BY ROD HANSEN
As a child in the early 1900s, Colombe (Poulin) Ouellette saw the first automobile ever to ride on a New Hampshire street.
On the day Colombe Ouellette turned 108, Gov. John Lynch came to the Hillsborough County Nursing home to see her.
“For someone in our state to turn 108 is a remarkable occasion, and I wanted to be here to wish her a happy birthday,” said Lynch, who also read Ouellette a proclamation honoring her as a person who has lived in three centuries.
“I came to wish you a happy birthday,” Lynch said, leaning close to her left ear to be better heard.
“Thank you,” Ouellette said, then continued to pray aloud in French as she had been doing.
On the afternoon of Tuesday, March 27, Lynch joined four of Ouellette’s children, two Goffstown selectmen and several nursing home staff members in celebrating the milestone anniversary with the lifelong New Hampshire resident.
Born in Suncook in 1899, Ouellette moved to Manchester at the age of 8. She married Joseph Ouellette and started a family of six children.
Joseph Ouellette, who worked in the Amoskeag mills and later at a shoe shop, died in 1939 at the age of 41 following an operation.
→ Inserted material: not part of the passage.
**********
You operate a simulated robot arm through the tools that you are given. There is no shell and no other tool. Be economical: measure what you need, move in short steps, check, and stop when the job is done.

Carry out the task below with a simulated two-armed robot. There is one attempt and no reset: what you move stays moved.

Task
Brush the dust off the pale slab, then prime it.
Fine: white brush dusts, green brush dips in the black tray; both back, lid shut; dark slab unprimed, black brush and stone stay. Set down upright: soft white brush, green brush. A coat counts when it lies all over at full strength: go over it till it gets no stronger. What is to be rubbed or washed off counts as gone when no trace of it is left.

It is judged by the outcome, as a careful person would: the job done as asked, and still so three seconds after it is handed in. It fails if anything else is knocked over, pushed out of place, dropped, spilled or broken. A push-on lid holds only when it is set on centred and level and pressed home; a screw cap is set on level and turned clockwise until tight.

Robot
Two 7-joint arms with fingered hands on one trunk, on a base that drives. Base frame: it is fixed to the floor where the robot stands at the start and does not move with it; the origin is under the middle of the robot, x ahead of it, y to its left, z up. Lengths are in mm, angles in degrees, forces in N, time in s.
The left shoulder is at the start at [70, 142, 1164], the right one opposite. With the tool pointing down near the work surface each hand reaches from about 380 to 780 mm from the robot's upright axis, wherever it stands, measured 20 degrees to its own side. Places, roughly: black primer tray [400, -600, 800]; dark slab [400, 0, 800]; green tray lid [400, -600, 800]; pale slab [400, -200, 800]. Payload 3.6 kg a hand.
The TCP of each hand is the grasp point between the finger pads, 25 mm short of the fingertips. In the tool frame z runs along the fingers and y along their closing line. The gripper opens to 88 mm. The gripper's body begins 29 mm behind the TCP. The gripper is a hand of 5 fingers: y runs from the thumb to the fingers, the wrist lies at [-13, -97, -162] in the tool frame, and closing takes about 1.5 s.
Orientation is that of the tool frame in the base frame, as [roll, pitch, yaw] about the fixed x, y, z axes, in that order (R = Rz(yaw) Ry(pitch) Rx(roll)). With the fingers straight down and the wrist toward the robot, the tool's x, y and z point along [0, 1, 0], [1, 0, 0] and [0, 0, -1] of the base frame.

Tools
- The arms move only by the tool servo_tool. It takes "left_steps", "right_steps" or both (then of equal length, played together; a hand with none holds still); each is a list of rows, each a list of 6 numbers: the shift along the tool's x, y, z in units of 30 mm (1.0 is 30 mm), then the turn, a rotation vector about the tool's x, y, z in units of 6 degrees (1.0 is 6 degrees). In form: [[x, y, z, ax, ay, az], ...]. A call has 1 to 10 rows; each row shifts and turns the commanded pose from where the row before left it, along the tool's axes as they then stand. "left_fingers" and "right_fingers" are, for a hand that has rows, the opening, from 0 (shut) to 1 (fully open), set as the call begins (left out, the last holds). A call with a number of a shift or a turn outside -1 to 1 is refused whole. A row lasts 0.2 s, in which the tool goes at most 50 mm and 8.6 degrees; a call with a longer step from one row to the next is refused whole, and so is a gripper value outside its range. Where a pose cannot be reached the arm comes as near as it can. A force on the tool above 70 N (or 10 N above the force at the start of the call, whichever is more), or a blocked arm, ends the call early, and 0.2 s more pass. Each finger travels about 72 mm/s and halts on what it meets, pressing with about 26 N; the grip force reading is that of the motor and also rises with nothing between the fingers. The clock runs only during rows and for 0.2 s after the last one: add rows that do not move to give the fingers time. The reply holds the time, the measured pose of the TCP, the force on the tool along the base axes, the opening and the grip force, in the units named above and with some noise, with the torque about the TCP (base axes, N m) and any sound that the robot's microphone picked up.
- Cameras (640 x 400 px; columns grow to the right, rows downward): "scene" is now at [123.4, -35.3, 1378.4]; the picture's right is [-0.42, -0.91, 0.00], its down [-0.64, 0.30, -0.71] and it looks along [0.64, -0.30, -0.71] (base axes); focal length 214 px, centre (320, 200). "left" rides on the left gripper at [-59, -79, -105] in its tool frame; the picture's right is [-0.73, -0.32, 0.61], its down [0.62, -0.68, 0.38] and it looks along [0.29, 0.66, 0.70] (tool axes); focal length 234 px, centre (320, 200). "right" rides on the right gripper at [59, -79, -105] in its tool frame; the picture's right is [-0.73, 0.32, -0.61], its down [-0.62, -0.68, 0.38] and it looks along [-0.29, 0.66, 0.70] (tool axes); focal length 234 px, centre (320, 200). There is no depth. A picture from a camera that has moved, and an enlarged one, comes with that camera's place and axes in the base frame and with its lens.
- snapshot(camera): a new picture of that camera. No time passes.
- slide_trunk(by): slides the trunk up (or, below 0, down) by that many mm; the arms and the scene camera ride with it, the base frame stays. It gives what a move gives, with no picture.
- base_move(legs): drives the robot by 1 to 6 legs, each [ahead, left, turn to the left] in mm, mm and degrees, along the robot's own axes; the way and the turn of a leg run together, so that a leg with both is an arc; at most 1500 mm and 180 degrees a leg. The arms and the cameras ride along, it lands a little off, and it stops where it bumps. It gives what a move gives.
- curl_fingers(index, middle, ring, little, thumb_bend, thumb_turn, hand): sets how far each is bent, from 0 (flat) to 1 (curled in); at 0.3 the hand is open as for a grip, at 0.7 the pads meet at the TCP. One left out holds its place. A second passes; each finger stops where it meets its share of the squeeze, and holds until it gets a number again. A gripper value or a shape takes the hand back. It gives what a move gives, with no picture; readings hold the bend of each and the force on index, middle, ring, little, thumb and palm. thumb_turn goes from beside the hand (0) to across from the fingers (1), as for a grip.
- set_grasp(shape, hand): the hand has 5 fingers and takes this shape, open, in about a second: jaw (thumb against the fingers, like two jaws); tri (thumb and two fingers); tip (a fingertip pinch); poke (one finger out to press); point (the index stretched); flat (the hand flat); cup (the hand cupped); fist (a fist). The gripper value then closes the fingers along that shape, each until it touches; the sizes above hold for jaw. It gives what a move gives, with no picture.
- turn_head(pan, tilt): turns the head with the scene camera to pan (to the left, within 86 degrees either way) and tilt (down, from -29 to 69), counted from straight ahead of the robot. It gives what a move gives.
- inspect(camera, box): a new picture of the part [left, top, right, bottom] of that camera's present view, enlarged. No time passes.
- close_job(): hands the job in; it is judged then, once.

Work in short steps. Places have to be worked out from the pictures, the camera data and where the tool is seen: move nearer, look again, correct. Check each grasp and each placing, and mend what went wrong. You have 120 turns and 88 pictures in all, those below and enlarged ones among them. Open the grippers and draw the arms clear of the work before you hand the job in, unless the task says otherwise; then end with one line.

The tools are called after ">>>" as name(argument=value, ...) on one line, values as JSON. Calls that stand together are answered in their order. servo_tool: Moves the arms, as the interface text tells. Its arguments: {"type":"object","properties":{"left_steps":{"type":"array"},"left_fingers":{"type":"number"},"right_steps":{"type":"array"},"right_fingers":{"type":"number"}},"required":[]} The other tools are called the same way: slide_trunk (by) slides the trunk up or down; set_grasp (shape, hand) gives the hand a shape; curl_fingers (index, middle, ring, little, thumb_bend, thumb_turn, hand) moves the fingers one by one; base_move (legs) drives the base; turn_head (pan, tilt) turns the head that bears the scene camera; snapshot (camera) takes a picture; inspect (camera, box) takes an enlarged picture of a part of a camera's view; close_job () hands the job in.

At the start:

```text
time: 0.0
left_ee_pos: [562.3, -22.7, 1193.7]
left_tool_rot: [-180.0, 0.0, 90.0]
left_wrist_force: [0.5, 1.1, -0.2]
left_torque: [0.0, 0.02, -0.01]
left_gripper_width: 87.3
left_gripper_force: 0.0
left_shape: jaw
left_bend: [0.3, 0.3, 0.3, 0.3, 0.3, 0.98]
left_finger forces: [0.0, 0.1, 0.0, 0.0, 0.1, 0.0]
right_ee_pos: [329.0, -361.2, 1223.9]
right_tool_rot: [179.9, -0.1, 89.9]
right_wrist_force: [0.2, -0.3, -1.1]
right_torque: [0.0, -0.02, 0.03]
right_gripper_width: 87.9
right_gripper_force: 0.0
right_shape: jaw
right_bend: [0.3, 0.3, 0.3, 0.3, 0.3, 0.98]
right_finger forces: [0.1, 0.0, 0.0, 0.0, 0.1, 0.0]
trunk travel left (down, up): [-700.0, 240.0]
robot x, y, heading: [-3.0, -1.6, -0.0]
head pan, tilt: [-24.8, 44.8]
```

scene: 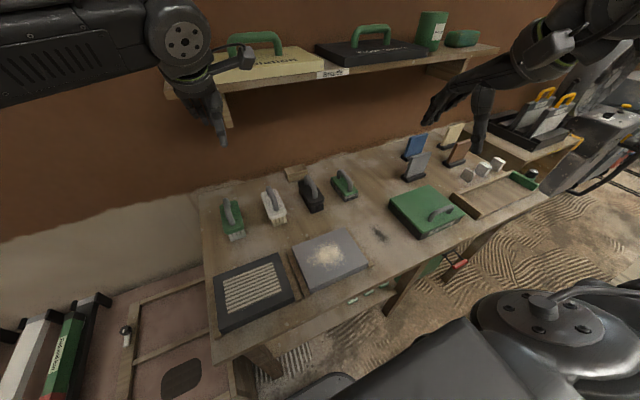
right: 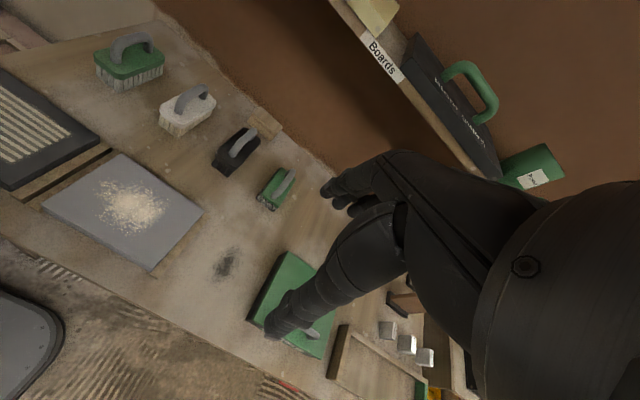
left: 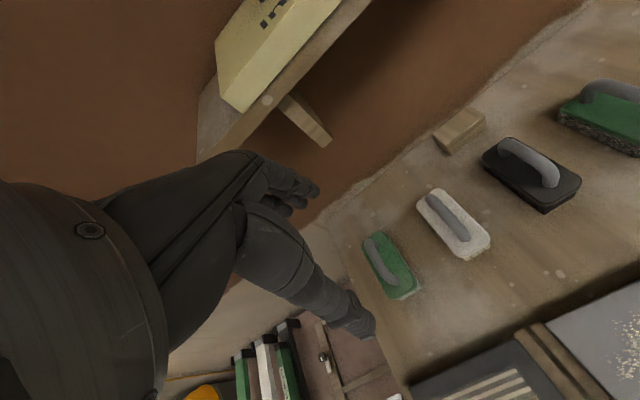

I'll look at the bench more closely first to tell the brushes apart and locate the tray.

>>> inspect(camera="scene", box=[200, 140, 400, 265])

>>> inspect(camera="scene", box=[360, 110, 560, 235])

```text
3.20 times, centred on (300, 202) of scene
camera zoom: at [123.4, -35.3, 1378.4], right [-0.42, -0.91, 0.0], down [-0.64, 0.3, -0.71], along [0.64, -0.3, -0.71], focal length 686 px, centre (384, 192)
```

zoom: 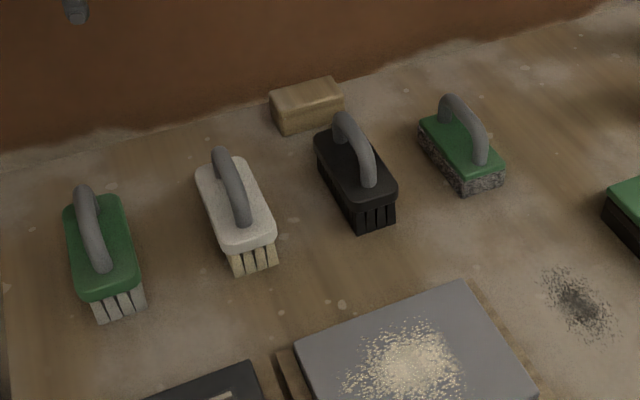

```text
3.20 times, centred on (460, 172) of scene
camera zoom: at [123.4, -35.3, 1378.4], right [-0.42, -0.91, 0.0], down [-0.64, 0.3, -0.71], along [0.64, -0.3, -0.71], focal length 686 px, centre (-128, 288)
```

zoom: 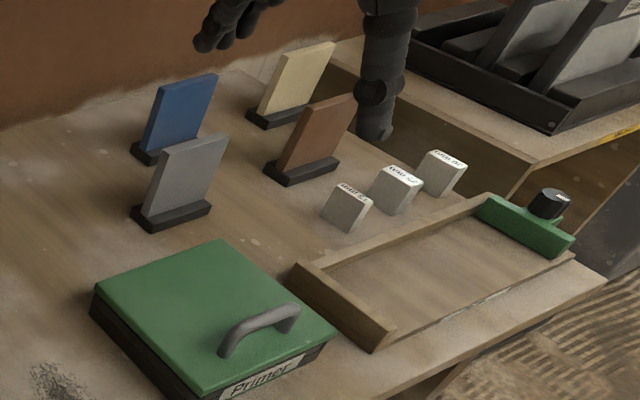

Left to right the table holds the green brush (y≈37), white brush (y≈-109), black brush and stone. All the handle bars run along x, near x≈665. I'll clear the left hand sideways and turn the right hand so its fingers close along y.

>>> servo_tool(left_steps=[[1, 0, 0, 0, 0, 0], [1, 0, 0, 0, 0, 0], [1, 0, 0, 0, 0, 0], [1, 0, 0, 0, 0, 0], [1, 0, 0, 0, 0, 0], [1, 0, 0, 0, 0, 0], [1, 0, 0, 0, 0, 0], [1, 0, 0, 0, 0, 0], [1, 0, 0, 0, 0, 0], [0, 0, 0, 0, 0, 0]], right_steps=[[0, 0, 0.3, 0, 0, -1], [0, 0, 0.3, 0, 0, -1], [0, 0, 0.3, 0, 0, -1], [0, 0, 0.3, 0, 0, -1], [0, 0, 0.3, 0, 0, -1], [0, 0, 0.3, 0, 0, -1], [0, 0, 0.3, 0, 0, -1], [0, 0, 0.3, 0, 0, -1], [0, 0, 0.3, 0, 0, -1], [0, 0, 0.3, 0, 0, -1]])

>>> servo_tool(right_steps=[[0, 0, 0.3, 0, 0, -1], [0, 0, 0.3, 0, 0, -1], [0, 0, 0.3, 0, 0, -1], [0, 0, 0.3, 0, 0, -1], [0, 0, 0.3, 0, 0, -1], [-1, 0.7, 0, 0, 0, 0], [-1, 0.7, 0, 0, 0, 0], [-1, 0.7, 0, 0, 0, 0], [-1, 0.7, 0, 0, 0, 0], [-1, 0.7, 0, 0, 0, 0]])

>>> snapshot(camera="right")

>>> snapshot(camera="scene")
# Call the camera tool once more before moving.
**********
Though Colombe was left to raise the family of two boys and four girls by herself, her children remember a childhood of little hardship.
“She brought us all up well, and she kept us on our toes,” recalls son Gerry Ouellette, of Hooksett, who at 74 was the youngest of the Ouellette children to attend the celebration.
Sister Jacqueline Ouellette, Colombe’s daughter, who serves with the Religious Good Shepherd in Montreal, recalled an upbringing where the family attended St. Anthony’s Parish in East Manchester, and the children went to St. Anthony’s grammar and high schools while living on Taylor Street.
Jacqueline also recalls her mother working as a seamstress in the house, with all the children also working when they reached the appropriate age.
“She gave us an allowance, but we gave her our paychecks. That wasn’t so unusual at the time,” Jacqueline said.
Pauline Houle of Goffstown said some fond childhood memories of her mother included neighborhood picnics to places such as Bear Brook and Webster Lake. Ouellette would rent a bus and gather the neighborhood children for these expeditions, Houle recalled.
She never married again and remained single throughout her life, Houle said.
“One time somebody asked her why she never remarried, and she said, ‘I’ve been on my own so long, that’s just what I’m used to,’” Houle said.
All of the Ouellette children are still living and range in age from 70 to 83.
“I suppose she did a good job with us; none of us went astray,” Pauline said.
Ouellette now has a total of 86 living descendants, including six children, 19 grandchildren, 38 great-grandchildren and 23 great-great grandchildren, Gerry Ouellette said.
A resident of Goffstown since 1986, Ouellette lived with her daughter Ferne Saindon in Medford Farms for a few years and has lived at the Hillsborough County Nursing Home since 1996, more than a decade after receiving Goffstown’s Boston Post Cane in 1995.
Traditionally awarded to a town’s oldest resident, the Boston Post Cane carries a curse that Colombe Ouellette has managed to avoid for 11 years, Gerry Ouellette said.
“A lot of people don’t want to get (the Boston Post Cane) because they think it means you’re going to die. Not for her, it didn’t,” he said.
Pauline Houle said her mother remains in good health, and was able to carry on a conversation until a couple of years ago.
“She isn’t on any medication, and she still loves it when we bring her food,” said Pauline.
Selectmen Phil D’Avanza and Vivian Blondeau visited to let her again view the Boston Post Cane, which is kept at town hall.
Blondeau knelt close to Ouellette and spoke a Hail Mary prayer, in French, into the elderly woman’s ear.
Ouellette stayed quiet for a moment and smiled, then returned to saying her own prayer in French.
“Il viendra de là pour juger les vivants et les morts,” she said, or “He will come to judge the living and the dead.”